___ Recorded data
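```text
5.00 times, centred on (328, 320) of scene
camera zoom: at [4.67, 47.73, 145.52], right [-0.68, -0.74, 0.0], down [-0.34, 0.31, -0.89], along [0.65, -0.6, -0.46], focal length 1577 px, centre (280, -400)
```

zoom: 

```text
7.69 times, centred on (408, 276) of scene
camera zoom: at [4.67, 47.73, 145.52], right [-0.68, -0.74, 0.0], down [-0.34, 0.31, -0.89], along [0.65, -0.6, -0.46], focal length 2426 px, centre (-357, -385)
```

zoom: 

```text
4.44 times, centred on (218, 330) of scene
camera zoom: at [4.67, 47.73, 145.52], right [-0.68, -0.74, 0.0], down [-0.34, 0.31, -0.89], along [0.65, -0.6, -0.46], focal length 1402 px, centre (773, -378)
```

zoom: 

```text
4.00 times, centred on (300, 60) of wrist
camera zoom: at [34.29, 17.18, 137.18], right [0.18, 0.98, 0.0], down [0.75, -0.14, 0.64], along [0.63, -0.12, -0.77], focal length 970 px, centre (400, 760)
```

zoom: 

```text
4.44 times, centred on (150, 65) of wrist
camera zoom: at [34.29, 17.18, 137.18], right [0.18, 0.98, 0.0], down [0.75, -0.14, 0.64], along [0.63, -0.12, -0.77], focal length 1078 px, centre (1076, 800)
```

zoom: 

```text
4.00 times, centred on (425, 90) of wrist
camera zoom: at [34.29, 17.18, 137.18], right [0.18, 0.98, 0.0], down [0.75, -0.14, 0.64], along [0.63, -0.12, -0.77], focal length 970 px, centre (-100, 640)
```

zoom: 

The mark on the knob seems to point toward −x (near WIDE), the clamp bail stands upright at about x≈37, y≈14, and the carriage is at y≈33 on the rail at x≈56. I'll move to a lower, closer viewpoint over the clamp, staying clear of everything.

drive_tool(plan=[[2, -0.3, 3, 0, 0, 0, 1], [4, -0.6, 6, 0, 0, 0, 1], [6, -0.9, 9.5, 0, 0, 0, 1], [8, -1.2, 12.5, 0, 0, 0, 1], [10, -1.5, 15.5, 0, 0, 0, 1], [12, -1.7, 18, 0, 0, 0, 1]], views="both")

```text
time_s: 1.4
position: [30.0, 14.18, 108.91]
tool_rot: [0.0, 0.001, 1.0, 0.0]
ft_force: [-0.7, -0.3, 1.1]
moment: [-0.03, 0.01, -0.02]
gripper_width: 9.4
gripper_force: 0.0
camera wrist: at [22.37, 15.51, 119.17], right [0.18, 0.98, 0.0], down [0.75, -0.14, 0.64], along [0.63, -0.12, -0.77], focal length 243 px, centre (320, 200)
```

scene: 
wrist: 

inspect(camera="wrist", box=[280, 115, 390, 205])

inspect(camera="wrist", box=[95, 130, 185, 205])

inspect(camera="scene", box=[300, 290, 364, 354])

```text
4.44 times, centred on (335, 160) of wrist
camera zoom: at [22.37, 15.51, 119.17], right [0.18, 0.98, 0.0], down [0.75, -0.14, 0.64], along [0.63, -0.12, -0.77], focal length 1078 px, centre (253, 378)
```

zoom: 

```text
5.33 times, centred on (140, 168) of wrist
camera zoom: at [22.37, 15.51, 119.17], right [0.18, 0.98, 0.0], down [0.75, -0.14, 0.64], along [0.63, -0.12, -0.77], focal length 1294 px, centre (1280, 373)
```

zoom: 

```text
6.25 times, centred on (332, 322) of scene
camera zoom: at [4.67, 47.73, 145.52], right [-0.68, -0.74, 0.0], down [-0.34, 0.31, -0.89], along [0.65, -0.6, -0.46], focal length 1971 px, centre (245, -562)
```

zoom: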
______
**Written instruction:**
Write the material out again in its entirety, exactly as shown.

**Task response:**
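```text
5.00 times, centred on (328, 320) of scene
camera zoom: at [4.67, 47.73, 145.52], right [-0.68, -0.74, 0.0], down [-0.34, 0.31, -0.89], along [0.65, -0.6, -0.46], focal length 1577 px, centre (280, -400)
```

zoom: 

```text
7.69 times, centred on (408, 276) of scene
camera zoom: at [4.67, 47.73, 145.52], right [-0.68, -0.74, 0.0], down [-0.34, 0.31, -0.89], along [0.65, -0.6, -0.46], focal length 2426 px, centre (-357, -385)
```

zoom: 

```text
4.44 times, centred on (218, 330) of scene
camera zoom: at [4.67, 47.73, 145.52], right [-0.68, -0.74, 0.0], down [-0.34, 0.31, -0.89], along [0.65, -0.6, -0.46], focal length 1402 px, centre (773, -378)
```

zoom: 

```text
4.00 times, centred on (300, 60) of wrist
camera zoom: at [34.29, 17.18, 137.18], right [0.18, 0.98, 0.0], down [0.75, -0.14, 0.64], along [0.63, -0.12, -0.77], focal length 970 px, centre (400, 760)
```

zoom: 

```text
4.44 times, centred on (150, 65) of wrist
camera zoom: at [34.29, 17.18, 137.18], right [0.18, 0.98, 0.0], down [0.75, -0.14, 0.64], along [0.63, -0.12, -0.77], focal length 1078 px, centre (1076, 800)
```

zoom: 

```text
4.00 times, centred on (425, 90) of wrist
camera zoom: at [34.29, 17.18, 137.18], right [0.18, 0.98, 0.0], down [0.75, -0.14, 0.64], along [0.63, -0.12, -0.77], focal length 970 px, centre (-100, 640)
```

zoom: 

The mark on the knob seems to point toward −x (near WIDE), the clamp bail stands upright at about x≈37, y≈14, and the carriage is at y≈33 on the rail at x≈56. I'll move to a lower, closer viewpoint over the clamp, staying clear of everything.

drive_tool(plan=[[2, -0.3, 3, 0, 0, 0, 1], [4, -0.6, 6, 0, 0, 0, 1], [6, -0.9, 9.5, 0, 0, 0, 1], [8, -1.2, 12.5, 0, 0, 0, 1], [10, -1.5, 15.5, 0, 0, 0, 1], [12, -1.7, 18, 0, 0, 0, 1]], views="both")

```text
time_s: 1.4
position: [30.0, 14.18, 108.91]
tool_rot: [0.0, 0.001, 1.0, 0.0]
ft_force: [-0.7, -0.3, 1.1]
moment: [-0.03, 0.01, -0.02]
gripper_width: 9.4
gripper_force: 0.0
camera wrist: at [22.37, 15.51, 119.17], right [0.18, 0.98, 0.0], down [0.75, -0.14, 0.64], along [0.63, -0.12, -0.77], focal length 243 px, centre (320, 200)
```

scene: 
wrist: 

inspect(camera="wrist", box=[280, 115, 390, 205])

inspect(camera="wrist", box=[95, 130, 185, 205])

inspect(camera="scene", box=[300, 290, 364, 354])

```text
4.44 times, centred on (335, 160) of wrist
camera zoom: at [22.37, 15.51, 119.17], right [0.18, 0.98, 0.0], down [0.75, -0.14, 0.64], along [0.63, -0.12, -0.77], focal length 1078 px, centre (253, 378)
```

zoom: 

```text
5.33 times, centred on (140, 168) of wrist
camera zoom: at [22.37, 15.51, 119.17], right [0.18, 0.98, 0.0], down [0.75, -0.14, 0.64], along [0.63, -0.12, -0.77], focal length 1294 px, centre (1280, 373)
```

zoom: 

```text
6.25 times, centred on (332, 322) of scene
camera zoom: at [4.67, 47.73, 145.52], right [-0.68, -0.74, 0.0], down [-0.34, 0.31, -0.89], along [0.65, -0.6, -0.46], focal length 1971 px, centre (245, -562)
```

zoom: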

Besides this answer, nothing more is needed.